You Can Teach an Old Horse a New Trick—or at Least Try To
Ellen has had Ranger about 20 years, and they have done all sorts of things together. She has done a good job training him to be a reliable and fun horse to ride. Somehow, she did forget an important lesson, and I didn’t even realize it.
One really, really important thing that a trail horse needs to know is to stand still upon request. This includes both in the saddle and on the ground. I never realized that Ellen didn’t take the time to teach Ranger to stand when she is leading him. That explains why he dances around so much when she tries to run down his stirrups when she takes him outside. I thought that he was misbehaving, when actually, he was doing what he was used to doing. He didn’t know he was supposed to stand still for tack adjustments.
Well, now that he is my evening project, I have a goal. I am going to teach Ranger to stand still on command. He doesn’t have to park out like Cole—or bow. He just needs to be still.
I have been working with him for about a week, and he is starting to get it. Things always go quicker with clicker.

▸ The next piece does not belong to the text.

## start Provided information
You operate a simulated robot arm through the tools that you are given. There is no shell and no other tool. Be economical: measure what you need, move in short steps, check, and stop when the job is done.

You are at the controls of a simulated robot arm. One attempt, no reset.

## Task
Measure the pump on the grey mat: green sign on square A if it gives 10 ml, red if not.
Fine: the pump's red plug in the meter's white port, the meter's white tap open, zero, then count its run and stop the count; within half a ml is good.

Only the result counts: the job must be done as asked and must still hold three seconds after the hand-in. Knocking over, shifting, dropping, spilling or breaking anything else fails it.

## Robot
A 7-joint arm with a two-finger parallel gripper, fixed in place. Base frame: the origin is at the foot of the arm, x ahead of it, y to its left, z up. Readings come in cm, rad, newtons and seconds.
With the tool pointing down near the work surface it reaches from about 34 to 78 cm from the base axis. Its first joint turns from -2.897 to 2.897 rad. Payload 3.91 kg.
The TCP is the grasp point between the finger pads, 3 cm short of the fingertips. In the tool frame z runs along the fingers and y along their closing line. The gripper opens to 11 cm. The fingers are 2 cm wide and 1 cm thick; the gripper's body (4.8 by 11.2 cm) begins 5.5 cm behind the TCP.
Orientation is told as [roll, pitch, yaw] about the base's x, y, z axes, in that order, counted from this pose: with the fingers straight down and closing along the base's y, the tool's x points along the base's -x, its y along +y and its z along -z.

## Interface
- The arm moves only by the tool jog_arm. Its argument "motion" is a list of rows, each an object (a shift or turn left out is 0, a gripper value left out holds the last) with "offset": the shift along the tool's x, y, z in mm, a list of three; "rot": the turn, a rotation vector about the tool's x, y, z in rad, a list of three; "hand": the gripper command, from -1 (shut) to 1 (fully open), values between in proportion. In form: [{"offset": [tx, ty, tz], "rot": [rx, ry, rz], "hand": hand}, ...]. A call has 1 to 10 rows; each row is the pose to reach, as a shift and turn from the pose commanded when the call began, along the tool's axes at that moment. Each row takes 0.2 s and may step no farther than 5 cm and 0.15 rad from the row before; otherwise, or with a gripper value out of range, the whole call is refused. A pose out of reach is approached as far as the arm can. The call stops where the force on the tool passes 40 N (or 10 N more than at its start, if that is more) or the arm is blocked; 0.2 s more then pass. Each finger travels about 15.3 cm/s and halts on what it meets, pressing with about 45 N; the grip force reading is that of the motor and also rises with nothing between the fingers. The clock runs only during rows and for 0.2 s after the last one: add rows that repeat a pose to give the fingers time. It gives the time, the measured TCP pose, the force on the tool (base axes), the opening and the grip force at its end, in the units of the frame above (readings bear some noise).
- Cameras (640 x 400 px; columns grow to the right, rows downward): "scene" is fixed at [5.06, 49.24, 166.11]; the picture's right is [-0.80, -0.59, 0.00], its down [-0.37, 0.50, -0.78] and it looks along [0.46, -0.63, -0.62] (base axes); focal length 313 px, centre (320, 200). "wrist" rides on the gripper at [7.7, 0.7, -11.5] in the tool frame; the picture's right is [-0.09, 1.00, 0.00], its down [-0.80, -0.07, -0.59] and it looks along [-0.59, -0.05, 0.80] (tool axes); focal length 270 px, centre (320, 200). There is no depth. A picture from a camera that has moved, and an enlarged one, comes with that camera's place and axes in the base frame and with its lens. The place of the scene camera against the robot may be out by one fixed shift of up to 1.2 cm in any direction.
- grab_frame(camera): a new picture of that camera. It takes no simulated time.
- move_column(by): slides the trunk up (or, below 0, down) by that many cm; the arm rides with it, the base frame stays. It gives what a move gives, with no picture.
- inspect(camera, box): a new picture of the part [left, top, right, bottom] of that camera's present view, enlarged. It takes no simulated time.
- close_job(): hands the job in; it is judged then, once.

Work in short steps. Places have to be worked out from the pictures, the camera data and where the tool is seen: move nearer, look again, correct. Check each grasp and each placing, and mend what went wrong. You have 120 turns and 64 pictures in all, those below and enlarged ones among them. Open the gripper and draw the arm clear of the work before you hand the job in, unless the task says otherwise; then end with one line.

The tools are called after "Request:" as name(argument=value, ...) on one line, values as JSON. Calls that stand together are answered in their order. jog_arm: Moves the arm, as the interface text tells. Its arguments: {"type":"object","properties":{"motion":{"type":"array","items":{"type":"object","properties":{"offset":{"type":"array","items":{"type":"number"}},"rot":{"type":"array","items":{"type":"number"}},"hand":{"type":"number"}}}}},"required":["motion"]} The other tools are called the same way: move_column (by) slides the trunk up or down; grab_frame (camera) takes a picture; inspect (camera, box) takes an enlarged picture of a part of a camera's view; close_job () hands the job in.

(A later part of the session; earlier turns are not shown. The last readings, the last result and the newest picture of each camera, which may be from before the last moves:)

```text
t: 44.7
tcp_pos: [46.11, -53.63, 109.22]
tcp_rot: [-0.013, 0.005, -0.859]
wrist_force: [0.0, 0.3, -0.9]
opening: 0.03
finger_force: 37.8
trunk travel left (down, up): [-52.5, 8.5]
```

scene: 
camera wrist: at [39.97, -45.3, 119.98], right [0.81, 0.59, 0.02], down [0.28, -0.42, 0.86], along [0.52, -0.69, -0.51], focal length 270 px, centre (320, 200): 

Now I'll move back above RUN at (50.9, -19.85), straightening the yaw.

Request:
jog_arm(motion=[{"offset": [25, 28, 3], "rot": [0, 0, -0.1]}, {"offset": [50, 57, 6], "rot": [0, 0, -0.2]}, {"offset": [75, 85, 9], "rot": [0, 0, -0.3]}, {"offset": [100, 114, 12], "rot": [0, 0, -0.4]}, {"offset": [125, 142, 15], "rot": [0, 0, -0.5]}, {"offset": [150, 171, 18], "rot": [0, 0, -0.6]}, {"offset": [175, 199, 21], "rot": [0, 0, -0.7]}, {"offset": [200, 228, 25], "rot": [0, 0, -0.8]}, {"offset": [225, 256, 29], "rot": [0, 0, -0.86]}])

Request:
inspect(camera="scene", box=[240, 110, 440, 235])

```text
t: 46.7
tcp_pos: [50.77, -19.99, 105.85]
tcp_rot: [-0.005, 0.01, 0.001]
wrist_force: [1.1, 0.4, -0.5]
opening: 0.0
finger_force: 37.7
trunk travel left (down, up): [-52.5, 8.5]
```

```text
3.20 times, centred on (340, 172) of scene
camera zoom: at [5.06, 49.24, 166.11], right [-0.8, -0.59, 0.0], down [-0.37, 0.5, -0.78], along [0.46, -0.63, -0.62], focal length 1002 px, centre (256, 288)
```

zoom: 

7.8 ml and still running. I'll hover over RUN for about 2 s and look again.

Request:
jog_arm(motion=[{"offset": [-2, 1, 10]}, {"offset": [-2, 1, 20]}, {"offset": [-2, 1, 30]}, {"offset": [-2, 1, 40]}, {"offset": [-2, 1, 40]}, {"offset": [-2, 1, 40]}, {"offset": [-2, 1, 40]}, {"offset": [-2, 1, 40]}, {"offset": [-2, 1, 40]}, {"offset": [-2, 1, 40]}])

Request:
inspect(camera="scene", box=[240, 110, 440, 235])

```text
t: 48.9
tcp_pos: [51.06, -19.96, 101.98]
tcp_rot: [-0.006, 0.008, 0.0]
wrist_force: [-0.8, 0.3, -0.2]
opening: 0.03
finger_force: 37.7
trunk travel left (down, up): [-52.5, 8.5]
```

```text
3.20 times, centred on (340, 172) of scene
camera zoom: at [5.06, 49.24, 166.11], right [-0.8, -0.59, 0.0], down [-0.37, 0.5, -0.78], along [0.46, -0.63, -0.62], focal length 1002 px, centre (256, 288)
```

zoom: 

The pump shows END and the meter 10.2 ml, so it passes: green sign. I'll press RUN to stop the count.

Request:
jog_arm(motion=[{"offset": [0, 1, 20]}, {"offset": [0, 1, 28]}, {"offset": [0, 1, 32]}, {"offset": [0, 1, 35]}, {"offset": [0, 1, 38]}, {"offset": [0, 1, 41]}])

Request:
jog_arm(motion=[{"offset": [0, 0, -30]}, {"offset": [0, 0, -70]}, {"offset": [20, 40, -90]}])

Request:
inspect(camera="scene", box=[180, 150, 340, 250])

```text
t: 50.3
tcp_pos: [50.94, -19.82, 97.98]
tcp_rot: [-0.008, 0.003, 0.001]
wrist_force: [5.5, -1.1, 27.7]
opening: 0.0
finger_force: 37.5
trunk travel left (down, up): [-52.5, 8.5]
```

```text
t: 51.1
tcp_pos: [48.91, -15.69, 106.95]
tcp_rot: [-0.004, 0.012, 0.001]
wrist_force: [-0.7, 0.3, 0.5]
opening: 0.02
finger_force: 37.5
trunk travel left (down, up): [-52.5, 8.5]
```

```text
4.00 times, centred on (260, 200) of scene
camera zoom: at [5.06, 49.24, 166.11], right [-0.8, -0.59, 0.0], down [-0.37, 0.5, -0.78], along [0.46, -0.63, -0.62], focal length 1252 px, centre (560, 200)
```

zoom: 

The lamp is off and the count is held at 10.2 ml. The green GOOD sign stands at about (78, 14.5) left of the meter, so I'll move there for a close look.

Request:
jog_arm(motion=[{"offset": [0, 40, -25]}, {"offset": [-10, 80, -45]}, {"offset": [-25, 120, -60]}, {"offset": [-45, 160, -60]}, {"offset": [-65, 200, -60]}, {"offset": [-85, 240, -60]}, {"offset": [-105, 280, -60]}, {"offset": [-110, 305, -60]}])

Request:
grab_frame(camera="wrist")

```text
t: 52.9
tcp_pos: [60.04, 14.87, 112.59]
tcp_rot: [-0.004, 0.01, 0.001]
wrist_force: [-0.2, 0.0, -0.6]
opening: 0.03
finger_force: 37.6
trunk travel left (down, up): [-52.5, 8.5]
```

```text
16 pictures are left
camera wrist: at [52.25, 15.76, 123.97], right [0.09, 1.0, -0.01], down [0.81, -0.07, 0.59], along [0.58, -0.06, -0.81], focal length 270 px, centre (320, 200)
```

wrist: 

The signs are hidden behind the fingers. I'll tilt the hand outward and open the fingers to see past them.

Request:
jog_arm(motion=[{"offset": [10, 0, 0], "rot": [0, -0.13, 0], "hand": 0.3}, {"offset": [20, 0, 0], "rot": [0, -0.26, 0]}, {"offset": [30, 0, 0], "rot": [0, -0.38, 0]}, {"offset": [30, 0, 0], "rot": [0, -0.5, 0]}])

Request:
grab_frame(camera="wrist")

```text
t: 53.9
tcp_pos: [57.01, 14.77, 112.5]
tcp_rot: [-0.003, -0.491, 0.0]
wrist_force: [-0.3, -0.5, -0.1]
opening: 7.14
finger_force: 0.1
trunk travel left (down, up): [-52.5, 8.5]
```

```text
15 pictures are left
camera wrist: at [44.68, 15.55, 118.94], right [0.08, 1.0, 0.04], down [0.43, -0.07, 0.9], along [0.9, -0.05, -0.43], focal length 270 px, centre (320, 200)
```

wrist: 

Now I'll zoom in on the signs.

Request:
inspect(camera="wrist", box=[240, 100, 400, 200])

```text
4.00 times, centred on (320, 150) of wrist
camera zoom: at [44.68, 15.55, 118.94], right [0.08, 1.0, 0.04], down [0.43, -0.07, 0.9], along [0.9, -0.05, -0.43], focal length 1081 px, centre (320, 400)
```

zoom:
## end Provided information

After our evening walkabout, we stop in the driveway and stand. I click him when he is still. When he moves, I ask him to stop and start all over. The first day, he was very fidgety. Each time after that, he got better.
I noticed that if he is standing balanced, he will maintain his position longer—more clicks and treats. So, even though he isn’t parked out, the squarer his stance, the better he does. It is about setting him up for success. He loves the treats and the attention. I have started to walk from one side of him to the next while he is standing, and it is working.
He is far, far from perfect. About the maximum time he has lasted has been 30 seconds, but he has a lifetime of fidgeting to forget. I’m sure Ellen will be eternally grateful when he will stop and stand still for her until she asks him to go forward, again.